--- Start of TEXT TO READ ---

Albert Libertad
La alegría de vivir
Ante las fatigas de la lucha, cuántos cierran los ojos, cruzan los brazos, se detienen, impotentes y desalentados. Cuántos, y de los mejores, están tan hastiado que se quitan la vida, no encontrándola digna de ser vivida. Con ayuda de algunas teorías de moda y de la neurastenia, los hombres consideran la muerte como la liberación suprema.
Contra tales hombres, la sociedad saca sus clichés. Se habla del fin «moral» de la vida: uno no tiene «derecho» a matarse, los dolores «morales» deben soportarse «valerosamente», el hombre tiene «deberes», el suicidio es una «cobardía», el que abandona es un «egoísta», etc.; frases todas ellas de tendencia religiosa y que no tienen valor alguno en nuestras discusiones radicales.
¿Qué es, entonces, el suicidio? El suicidio es el acto final en una serie de gestos que todos realizamos más o menos, según reaccionemos contra el medio o sea el medio el que reacciona contra nosotros.
Todos los días nos suicidamos parcialmente. Me suicido cuando consiento en residir en un lugar donde el sol no penetra jamás, en una habitación en la que el metro cúbico de aire está tan restringido que me siento como asfixiado al levantarme. Me suicido cuando hago, durante horas, un trabajo que absorbe una cantidad de energía que no podré recuperar, o bien un trabajo que sé inútil. Me suicido cuando no contento a mi estómago con la cantidad y calidad de los alimentos que me son necesarios. Me suicido cuando voy al regimiento a obedecer a hombres y leyes que me oprimen. Me suicido cuando doy a un individuo, mediante el gesto del voto, el derecho de gobernarme durante cuatro años. Me suicido cuando pido al alcalde o al sacerdote el permiso de amar. Me suicido cuando no recupero mi libertad de amante en cuanto el periodo del amor ha pasado. El suicidio completo no es más que el acto final de la impotencia total para reaccionar contra el medio.

--- End of TEXT TO READ ---

**WHAT TO DO**
**a)** In the text to read, find "Albert Libertad" and reproduce everything up to and including "nuestras discusiones radicales.".
**b)** Pick up the text to read at the point where it stops and go on.

--- Start of STORED DATA ---

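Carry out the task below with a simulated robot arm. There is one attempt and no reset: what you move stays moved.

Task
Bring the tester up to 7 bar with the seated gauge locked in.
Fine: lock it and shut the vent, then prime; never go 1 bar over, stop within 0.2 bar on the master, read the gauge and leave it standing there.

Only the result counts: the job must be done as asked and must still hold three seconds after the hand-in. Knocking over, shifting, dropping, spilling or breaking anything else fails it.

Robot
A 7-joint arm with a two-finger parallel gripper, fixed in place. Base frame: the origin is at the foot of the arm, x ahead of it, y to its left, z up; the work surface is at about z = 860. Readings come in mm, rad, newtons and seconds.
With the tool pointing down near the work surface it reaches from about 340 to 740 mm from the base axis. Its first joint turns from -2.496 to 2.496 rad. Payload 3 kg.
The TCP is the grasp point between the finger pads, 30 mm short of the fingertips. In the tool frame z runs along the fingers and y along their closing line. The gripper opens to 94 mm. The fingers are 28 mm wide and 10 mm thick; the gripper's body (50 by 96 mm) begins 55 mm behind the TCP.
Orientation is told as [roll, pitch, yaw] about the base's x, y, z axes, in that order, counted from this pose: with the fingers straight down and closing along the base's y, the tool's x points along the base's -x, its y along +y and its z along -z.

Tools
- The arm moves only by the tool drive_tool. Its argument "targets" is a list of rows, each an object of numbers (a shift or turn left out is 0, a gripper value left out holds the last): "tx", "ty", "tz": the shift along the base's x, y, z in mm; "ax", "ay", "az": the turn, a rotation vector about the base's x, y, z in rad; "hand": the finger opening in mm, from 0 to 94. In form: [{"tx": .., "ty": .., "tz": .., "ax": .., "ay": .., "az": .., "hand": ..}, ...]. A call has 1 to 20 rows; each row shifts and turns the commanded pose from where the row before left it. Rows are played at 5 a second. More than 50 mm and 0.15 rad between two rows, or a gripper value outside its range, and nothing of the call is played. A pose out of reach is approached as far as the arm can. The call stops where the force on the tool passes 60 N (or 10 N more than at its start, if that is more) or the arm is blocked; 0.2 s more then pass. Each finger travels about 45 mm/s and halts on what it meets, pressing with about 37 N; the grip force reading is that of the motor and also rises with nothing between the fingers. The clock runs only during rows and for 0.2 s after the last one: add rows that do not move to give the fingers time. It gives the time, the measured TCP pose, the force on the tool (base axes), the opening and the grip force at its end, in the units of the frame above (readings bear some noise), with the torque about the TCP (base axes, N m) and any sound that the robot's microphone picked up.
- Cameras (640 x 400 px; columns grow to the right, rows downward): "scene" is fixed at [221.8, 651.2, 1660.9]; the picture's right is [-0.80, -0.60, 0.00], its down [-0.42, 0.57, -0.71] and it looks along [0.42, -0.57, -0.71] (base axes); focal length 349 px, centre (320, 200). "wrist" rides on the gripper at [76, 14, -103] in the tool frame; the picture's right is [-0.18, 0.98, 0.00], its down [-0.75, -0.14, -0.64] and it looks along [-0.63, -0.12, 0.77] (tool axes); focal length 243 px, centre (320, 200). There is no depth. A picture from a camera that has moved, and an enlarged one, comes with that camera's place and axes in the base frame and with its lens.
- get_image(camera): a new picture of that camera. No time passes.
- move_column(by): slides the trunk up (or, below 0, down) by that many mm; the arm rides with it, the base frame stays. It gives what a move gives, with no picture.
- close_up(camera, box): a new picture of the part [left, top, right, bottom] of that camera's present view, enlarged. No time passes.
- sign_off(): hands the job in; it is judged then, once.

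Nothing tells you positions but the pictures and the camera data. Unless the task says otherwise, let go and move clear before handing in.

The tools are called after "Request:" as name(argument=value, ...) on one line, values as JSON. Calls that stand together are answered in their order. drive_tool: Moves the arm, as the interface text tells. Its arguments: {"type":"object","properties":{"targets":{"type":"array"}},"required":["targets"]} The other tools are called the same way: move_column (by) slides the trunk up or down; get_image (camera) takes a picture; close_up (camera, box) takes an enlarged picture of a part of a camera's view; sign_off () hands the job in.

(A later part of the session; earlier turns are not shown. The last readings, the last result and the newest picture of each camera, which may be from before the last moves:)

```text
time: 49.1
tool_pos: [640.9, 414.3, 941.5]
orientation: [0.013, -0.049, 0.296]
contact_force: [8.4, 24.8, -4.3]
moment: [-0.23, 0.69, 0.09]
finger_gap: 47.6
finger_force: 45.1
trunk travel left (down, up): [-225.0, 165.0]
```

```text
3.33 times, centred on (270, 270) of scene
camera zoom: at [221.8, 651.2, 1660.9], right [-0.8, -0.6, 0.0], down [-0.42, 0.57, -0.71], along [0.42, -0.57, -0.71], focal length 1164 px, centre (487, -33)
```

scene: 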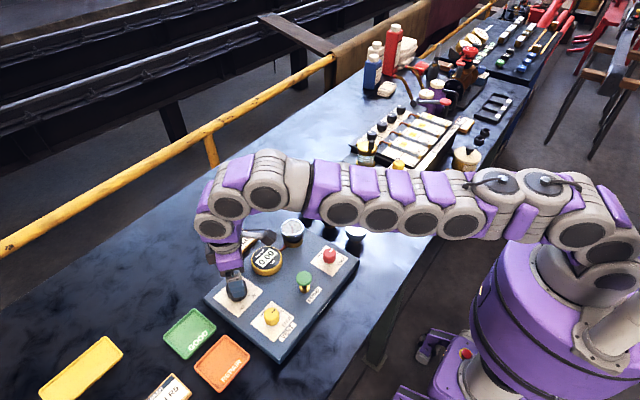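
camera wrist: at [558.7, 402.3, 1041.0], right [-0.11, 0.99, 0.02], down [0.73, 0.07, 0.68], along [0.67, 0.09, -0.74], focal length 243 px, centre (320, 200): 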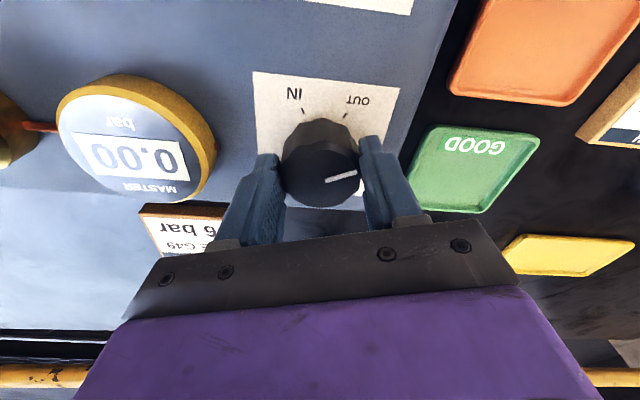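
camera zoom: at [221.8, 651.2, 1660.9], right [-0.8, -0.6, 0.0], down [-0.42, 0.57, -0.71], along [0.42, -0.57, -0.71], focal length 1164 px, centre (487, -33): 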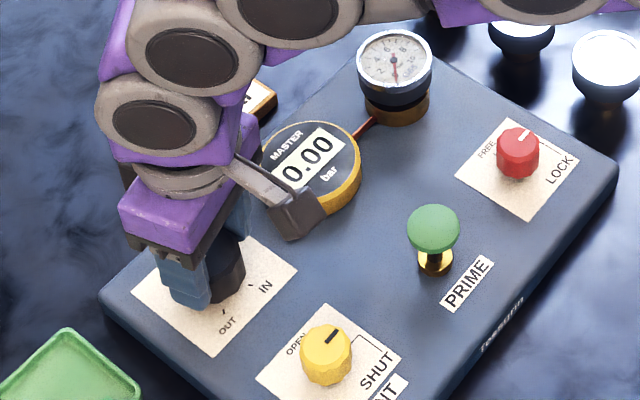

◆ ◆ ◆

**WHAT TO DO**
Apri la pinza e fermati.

--- End of STORED DATA ---

**TASK-BY-TASK RESULTS**
**a)**
Albert Libertad
La alegría de vivir
Ante las fatigas de la lucha, cuántos cierran los ojos, cruzan los brazos, se detienen, impotentes y desalentados. Cuántos, y de los mejores, están tan hastiado que se quitan la vida, no encontrándola digna de ser vivida. Con ayuda de algunas teorías de moda y de la neurastenia, los hombres consideran la muerte como la liberación suprema.
Contra tales hombres, la sociedad saca sus clichés. Se habla del fin «moral» de la vida: uno no tiene «derecho» a matarse, los dolores «morales» deben soportarse «valerosamente», el hombre tiene «deberes», el suicidio es una «cobardía», el que abandona es un «egoísta», etc.; frases todas ellas de tendencia religiosa y que no tienen valor alguno en nuestras discusiones radicales.

**b)**
Los actos de los que acabo de hablar son suicidios parciales, pero no son por eso menos suicidios. Es porque no tengo fuerzas para reaccionar contra la sociedad por lo que vivo en un lugar sin sol y sin aire, por lo que no como hasta saciarme, por lo que soy soldado o elector, por lo que someto mi amor a leyes y duraciones.
Los obreros suicidan todos los días sus cerebros al dejarlos en la inacción, al no hacerlos vivir; del mismo modo que suicidan en ellos el gusto por la pintura, la escultura, la música, hacia cuya satisfacción tiende nuestra individualidad, en reacción contra la cacofonía que la rodea.
No puede ser cuestión, a propósito del suicidio, de derecho o de deber, de cobardía o de valor: es un problema puramente material de potencia o impotencia. Se oye decir: «El suicidio es un derecho del hombre cuando constituye una necesidad... no se la puede arrebatar al proletario ese derecho a la vida o a la muerte».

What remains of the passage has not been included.